DIRECTION: Locate every line in the material below that has the word "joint". Copy each of those lines.

== INPUT

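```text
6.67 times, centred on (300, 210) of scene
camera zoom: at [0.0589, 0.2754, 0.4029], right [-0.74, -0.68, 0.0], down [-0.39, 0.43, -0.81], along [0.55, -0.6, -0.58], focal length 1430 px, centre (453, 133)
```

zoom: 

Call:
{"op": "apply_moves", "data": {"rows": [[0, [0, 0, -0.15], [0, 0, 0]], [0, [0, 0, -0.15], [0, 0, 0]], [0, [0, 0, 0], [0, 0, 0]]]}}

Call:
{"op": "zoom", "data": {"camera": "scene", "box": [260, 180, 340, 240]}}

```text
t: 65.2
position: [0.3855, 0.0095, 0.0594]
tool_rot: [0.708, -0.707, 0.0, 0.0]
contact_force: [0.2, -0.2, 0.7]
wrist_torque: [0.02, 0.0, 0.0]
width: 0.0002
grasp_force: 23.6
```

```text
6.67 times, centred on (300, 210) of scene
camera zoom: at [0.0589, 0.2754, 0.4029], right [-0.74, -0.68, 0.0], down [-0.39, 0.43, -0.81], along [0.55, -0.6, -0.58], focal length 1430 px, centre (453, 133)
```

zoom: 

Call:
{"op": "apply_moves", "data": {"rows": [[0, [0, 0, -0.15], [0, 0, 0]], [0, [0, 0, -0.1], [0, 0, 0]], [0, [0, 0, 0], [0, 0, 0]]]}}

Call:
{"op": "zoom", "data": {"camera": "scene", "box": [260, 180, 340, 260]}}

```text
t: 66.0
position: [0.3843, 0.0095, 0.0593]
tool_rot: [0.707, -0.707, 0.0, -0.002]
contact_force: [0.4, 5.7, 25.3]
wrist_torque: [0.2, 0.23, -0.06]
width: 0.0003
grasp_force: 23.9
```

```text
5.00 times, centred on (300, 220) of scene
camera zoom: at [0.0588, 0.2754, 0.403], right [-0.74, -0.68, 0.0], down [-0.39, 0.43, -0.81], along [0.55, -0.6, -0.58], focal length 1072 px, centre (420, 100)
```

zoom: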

====
== INPUT

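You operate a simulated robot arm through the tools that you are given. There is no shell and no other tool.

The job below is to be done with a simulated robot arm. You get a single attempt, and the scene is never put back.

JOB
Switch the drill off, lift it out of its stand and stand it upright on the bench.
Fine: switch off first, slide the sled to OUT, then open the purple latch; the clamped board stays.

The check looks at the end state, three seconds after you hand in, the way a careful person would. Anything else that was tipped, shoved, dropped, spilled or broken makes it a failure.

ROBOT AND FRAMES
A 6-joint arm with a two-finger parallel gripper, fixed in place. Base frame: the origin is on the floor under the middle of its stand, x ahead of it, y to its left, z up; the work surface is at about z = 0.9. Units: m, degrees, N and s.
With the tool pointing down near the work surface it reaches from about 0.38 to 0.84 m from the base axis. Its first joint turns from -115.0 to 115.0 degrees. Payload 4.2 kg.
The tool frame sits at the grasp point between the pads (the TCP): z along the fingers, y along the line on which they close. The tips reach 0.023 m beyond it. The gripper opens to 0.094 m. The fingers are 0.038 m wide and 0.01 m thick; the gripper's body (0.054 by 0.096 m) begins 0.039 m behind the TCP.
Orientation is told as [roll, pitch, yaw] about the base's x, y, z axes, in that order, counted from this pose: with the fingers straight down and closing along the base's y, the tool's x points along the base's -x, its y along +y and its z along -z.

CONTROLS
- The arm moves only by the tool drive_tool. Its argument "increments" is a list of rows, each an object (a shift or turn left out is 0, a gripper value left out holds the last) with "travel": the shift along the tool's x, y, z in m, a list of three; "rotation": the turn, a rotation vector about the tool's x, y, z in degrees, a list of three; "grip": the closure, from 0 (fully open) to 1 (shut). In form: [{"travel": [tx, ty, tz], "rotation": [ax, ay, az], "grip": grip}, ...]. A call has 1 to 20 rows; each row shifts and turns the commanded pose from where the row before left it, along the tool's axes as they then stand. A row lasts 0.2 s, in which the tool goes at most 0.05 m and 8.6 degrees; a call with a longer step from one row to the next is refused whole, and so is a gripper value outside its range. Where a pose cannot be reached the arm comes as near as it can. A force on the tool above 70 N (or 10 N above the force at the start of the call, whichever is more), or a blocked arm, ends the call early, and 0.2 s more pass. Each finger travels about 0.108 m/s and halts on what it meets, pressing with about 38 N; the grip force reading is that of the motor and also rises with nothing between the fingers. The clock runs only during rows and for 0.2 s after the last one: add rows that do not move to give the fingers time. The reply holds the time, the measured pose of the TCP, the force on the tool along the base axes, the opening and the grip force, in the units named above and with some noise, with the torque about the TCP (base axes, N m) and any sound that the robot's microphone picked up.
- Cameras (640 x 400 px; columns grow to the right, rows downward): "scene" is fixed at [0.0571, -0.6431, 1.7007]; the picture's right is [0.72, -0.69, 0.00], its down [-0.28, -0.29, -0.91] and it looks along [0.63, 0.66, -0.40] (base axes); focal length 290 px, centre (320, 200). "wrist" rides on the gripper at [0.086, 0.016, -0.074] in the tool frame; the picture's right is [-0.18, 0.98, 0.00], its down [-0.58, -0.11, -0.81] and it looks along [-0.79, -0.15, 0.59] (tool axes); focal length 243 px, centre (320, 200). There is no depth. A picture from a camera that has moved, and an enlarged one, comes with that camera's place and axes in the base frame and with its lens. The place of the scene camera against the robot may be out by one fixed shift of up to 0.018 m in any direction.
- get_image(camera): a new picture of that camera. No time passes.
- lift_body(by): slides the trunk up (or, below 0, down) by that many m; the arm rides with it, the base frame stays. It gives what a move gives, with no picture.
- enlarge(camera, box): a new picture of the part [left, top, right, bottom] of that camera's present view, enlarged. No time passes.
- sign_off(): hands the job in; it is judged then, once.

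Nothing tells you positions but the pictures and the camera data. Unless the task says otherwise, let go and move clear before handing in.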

====
== INPUT

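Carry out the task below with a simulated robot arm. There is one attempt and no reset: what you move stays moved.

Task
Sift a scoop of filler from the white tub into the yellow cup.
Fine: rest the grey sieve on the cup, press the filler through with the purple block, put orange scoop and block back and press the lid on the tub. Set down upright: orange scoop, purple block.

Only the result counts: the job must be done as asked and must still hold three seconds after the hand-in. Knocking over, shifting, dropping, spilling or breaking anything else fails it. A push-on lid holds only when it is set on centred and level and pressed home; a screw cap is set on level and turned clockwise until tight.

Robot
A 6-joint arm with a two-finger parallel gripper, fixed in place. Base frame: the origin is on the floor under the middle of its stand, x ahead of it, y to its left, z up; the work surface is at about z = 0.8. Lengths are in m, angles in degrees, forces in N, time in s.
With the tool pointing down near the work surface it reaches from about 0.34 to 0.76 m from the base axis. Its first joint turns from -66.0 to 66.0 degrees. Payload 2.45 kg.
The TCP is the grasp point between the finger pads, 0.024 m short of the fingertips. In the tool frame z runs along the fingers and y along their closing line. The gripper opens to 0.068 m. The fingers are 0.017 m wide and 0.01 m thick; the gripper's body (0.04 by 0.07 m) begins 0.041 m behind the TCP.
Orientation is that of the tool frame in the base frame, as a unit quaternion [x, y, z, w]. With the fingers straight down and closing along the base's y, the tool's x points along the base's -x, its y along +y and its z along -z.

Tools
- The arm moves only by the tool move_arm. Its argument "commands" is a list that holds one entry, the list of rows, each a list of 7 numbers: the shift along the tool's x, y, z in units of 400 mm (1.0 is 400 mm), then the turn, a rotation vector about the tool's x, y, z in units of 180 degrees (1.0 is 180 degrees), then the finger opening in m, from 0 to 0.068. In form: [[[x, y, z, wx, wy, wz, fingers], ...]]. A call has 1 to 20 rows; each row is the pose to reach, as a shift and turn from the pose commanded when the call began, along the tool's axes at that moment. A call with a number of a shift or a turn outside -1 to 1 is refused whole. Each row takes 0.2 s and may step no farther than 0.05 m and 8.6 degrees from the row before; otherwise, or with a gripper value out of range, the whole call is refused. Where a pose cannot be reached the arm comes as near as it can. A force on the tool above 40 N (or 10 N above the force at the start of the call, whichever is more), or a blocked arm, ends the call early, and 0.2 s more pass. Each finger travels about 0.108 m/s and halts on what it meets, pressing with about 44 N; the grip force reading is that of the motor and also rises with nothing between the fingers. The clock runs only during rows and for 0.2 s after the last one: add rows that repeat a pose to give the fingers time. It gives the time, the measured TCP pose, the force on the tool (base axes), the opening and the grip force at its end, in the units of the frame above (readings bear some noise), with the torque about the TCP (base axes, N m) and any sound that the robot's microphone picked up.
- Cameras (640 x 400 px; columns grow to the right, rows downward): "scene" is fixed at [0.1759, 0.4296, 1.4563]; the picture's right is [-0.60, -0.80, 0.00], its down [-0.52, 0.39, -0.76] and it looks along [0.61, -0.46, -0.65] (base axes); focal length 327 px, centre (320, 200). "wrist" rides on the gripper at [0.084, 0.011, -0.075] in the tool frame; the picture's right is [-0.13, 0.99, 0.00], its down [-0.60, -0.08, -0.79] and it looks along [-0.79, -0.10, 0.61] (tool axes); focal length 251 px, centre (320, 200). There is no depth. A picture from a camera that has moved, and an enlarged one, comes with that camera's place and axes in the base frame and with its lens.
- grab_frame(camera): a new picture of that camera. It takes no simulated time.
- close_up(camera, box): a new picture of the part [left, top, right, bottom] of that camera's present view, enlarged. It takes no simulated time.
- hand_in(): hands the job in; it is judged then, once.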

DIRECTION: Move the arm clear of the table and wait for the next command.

====

SOLUTION FOR THIS TASK:
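A 6-joint arm with a two-finger parallel gripper, fixed in place. Base frame: the origin is on the floor under the middle of its stand, x ahead of it, y to its left, z up; the work surface is at about z = 0.9. Units: m, degrees, N and s.
With the tool pointing down near the work surface it reaches from about 0.38 to 0.84 m from the base axis. Its first joint turns from -115.0 to 115.0 degrees. Payload 4.2 kg.
A 6-joint arm with a two-finger parallel gripper, fixed in place. Base frame: the origin is on the floor under the middle of its stand, x ahead of it, y to its left, z up; the work surface is at about z = 0.8. Lengths are in m, angles in degrees, forces in N, time in s.
With the tool pointing down near the work surface it reaches from about 0.34 to 0.76 m from the base axis. Its first joint turns from -66.0 to 66.0 degrees. Payload 2.45 kg.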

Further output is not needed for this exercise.